* **Given exercise**
Copy all the material below, exactly as it stands.

━━━━

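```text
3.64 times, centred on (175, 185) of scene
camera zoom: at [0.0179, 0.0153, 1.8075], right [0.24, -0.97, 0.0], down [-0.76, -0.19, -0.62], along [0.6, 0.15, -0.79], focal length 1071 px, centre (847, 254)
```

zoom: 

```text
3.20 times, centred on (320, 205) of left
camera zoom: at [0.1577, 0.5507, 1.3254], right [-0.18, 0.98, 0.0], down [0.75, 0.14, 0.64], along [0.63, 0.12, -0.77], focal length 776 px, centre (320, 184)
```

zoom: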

━━━━

* **Complete output**
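```text
3.64 times, centred on (175, 185) of scene
camera zoom: at [0.0179, 0.0153, 1.8075], right [0.24, -0.97, 0.0], down [-0.76, -0.19, -0.62], along [0.6, 0.15, -0.79], focal length 1071 px, centre (847, 254)
```

zoom: 

```text
3.20 times, centred on (320, 205) of left
camera zoom: at [0.1577, 0.5507, 1.3254], right [-0.18, 0.98, 0.0], down [0.75, 0.14, 0.64], along [0.63, 0.12, -0.77], focal length 776 px, centre (320, 184)
```

zoom: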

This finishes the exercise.